■ **Excerpt to read**:
** begin **

1

                                                                  EXHIBIT 4.2.7

               SUPPLEMENTAL INDENTURE OF A SUPPLEMENTAL GUARANTOR


     This SUPPLEMENTAL INDENTURE  OF A SUPPLEMENTAL GUARANTOR (the "Guarantee")
is executed this       day of August, the year 1996, among VENTURE HOLDINGS
TRUST, a grantor trust organized under the. laws of Michigan (the "Trust"),
VEMCO, INC., VENTURE INDUSTRIES CORPORATION, VENTURE MOLD & ENGINEERING
CORPORATION, VENTURE LEASING COMPANY, VEMCO LEASING, INC., VENTURE HOLDINGS
CORPORATION and VENTURE SERVICE COMPANY, each a Michigan corporation (each an
"Issuer" and, together with the Trust, the "Issuers"), VENTURE INDUSTRIES
CANADA, LTD., an Ontario corporation, as a Guarantor ("Venture Canada"), BAILEY
TRANSPORTATION PRODUCTS, INC., a Delaware corporation (the "Supplemental
Guarantor") and COMERICA BANK, as trustee (the "Indenture Trustee");

     Whereas, the Issuers, Venture Canada and the Indenture Trustee (the
"Parties") have previously entered into an indenture dated as of February 16,
1994, which together with the First Supplemental Indenture executed August 8,
1996, is herein referred to as the "Indenture" (capitalized terms used herein
unless otherwise defined shall be used as defined in the indenture);

     And Whereas, pursuant to the terms of Section 901 (b) of the Indenture,
the Parties desire to supplement such Indenture by the addition of the
Supplemental Guarantor as a Guarantor under the Trust by executing this
Guarantee;

     NOW THEREFORE, THE PARTIES HERETO AGREE TO THE FOLLOWING:

     Sec. 1.1 (a) The Supplemental Guarantor hereby guarantees on a
subordinated basis to the same extent as set forth in the indenture the payment
of the Securities and waives and agrees not in any manner whatsoever to claim
or take the benefit or advantage of any rights of reimbursement, indemnity or
subrogation or any other rights against the Trust or any other Subsidiary as a
result of any payment by such Supplemental Guarantor under its guarantee.

** end **

■ **Dataset extract**:
** begin **

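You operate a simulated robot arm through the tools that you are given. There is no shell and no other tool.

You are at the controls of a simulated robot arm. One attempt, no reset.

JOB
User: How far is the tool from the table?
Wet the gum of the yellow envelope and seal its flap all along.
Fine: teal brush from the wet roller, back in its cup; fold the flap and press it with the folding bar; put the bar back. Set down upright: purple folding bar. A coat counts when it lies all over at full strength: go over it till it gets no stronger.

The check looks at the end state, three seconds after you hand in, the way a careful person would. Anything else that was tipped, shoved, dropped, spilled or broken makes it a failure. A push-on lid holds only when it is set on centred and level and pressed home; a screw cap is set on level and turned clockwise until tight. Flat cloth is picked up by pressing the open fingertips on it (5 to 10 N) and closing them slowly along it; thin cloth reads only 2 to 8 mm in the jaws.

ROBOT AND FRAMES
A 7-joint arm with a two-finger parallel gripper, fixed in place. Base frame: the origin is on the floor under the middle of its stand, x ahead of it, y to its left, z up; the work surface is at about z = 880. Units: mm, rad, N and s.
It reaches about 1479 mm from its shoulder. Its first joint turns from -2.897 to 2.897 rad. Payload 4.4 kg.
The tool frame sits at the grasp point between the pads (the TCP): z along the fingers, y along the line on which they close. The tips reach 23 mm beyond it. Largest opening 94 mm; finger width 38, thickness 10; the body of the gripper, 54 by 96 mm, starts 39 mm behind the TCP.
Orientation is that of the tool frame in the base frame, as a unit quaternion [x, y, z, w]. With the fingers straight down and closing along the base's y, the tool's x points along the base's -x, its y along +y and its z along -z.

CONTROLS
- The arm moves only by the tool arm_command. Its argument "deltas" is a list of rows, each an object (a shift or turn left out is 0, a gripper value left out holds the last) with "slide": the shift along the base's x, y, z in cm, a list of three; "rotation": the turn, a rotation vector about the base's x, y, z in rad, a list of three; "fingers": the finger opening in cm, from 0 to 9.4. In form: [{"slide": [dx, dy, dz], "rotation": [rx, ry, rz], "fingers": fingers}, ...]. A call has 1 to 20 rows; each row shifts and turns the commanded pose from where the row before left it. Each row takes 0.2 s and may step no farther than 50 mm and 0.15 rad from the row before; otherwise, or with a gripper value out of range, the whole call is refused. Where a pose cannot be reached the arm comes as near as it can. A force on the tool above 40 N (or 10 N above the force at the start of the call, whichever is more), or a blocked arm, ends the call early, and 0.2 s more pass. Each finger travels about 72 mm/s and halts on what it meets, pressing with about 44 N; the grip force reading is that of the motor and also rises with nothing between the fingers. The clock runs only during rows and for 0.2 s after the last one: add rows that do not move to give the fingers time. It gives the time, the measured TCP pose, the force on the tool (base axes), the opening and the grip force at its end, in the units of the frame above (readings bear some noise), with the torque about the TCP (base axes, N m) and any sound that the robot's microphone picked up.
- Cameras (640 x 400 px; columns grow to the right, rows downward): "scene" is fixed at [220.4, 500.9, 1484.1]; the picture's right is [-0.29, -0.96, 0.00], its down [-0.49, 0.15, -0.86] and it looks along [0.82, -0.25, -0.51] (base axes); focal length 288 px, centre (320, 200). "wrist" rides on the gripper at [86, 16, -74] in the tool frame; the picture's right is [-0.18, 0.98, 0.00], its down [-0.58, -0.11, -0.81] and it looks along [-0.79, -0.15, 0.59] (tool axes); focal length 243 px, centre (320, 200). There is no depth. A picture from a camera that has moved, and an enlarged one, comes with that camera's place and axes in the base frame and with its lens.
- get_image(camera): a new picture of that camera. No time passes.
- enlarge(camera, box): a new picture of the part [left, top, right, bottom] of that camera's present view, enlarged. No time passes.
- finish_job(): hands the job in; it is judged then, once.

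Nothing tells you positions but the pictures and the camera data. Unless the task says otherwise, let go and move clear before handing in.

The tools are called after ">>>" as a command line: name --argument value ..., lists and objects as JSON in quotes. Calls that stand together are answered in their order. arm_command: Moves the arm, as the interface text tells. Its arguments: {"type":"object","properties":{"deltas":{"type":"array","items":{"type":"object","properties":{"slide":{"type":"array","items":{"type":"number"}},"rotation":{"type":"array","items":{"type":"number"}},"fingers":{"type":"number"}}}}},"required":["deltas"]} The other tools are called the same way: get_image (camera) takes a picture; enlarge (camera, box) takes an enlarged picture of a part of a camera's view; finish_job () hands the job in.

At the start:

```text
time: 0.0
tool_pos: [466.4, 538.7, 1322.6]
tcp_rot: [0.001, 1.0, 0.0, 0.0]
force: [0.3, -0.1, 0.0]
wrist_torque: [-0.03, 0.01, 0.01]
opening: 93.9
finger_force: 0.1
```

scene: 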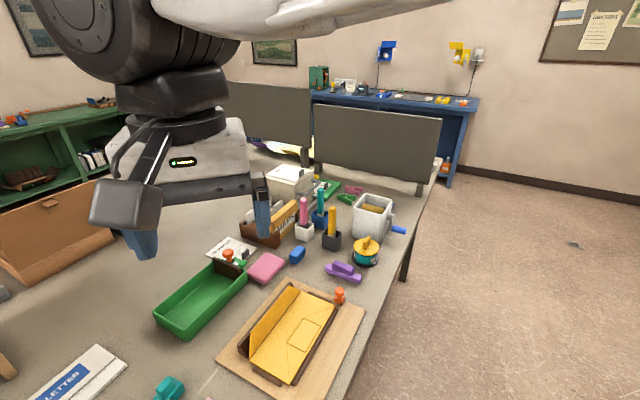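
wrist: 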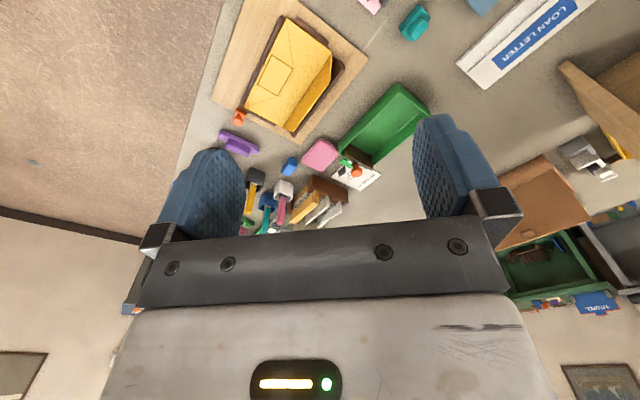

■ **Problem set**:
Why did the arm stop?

** end **

■ **Problem set**:
a) In the listing above, locate the line containing "You are at the" and the line containing "Fine: teal brush", then transcribe both and every line between them verbatim.
b) Add the next paragraphs of the excerpt to read.

■ **Answers for the tasks**:
a)
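You are at the controls of a simulated robot arm. One attempt, no reset.

JOB
User: How far is the tool from the table?
Wet the gum of the yellow envelope and seal its flap all along.
Fine: teal brush from the wet roller, back in its cup; fold the flap and press it with the folding bar; put the bar back. Set down upright: purple folding bar. A coat counts when it lies all over at full strength: go over it till it gets no stronger.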

b)
     (b) This Guarantee shall be automatically and unconditionally released and
discharged upon any sale, exchange or transfer, to any Person not an Affiliate
of the Trust, of all of the Trust's Equity Interest in, or all or substantially
all the assets of, such Supplemental Guarantor, which is in compliance with the
Indenture.

     (c) This Guarantee shall be automatically and unconditionally released and
discharged upon the Supplemental Guarantor becoming an Unrestricted Subsidiary.





   2

ISSUERS:
VENTURE HOLDINGS TRUST


by:  /s/ Michael Torakis
   ------------------------------


VEMCO, INC.


by:   /s/ Michael Torakis
   ------------------------------


VENTURE INDUSTRIES CORPORATION


by:   /s/ Michael Torakis
   ------------------------------


VENTURE MOLD & ENGINEERING CORPORATION


by:   /s/ Michael Torakis
   ------------------------------


VENTURE LEASING COMPANY


by:   /s/ Michael Torakis
   ------------------------------


VEMCO LEASING, INC.


by:    /s/ Michael Torakis
   ------------------------------


VENTURE HOLDINGS CORPORATION


by:  /s/ Michael Torakis
   ------------------------------

   3

VENTURE SERVICE COMPANY


by:   /s/ Michael Torakis
   ------------------------------


GUARANTOR:
VENTURE INDUSTRIES CANADA, LTD.


by:    /s/ Michael Torakis
   ------------------------------


SUPPLEMENTAL GUARANTOR:
BAILEY TRANSPORTATION PRODUCTS, INC.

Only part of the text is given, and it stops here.